Aug 14, 2025
Introducing Viewer’s New APIs
What Does This Mean for Speckle?
We’ve been planning this shift for a while — moving from a single, monolithic Viewer API to a more modular approach. The new Viewer Extensions model will give you a rich library of packages and add-ons to choose from when building your applications.
Limitations of the Current API
The current API was originally built with Speckle’s own frontend needs in mind. This made it less flexible for general-purpose applications and harder to customise or build on top of.
It also only supports Speckle streams as input data, but we’ve seen growing demand for other formats — such as .gltf, .obj, .fbx, and even custom, non-standard data formats.
Customising Viewer Applications
Many of you are already using our Viewer APIs in creative ways — from Urban Decarb tools to interactive visualisation platforms and dynamic dashboards. Speckle’s Viewer library is helping bring these applications to life, but we want to make it even more capable.

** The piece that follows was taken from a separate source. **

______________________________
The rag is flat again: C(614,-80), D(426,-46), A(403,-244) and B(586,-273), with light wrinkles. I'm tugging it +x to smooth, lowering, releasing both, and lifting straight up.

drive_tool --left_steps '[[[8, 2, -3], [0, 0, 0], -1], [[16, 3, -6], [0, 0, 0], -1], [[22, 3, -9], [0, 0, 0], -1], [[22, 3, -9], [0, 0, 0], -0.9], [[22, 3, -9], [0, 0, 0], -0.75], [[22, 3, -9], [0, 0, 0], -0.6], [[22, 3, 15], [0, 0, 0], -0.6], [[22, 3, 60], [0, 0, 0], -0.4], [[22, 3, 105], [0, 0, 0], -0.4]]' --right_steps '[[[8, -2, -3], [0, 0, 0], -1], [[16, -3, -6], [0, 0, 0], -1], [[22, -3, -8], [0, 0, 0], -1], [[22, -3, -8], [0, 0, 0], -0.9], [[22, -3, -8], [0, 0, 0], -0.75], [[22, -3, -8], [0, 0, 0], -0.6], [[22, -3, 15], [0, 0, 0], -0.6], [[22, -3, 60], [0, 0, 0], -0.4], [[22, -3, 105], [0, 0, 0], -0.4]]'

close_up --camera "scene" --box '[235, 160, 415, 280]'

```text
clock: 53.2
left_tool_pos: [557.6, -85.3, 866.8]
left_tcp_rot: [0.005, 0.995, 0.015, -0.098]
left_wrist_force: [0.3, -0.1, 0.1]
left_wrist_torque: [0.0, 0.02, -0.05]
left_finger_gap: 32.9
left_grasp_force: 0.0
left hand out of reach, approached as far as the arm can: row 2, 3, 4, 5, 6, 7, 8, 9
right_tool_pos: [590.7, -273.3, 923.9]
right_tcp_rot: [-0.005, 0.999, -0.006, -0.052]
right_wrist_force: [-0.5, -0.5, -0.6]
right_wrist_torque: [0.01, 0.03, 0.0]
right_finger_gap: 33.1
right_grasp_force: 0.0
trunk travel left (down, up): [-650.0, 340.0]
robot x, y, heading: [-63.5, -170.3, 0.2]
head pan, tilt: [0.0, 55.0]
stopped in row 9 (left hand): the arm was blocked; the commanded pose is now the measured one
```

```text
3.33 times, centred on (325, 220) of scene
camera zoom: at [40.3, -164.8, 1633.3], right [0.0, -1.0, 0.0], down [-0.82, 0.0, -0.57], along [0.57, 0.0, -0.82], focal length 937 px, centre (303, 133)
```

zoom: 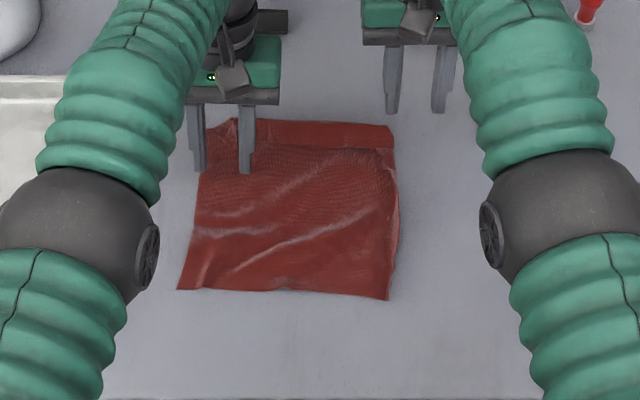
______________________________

Urban Decarb Tool with Henning Larsen
Urban Decarb Tool with Henning Larsen
Introducing Viewer API 2.0
Viewer API 2.0 changes how you work with Viewer as a library by introducing multiple API layers. Instead of one big API, it’s now split into a core Viewer and extensions, giving you more customisation options and freedom to work the way you want.
You can:
- Extend existing stock extensions.
- Create your own custom extensions.
- Load any input data format using your own loaders and converters.
Viewer will still look and feel the same — but now it’s far more adaptable for your projects.
In short, Viewer API 2.0 is made of:
- Viewer Core – handles the fundamental workings of the Viewer and provides a base API.
- Viewer Extensions – add specific features, built on top of Viewer Core, each with their own APIs.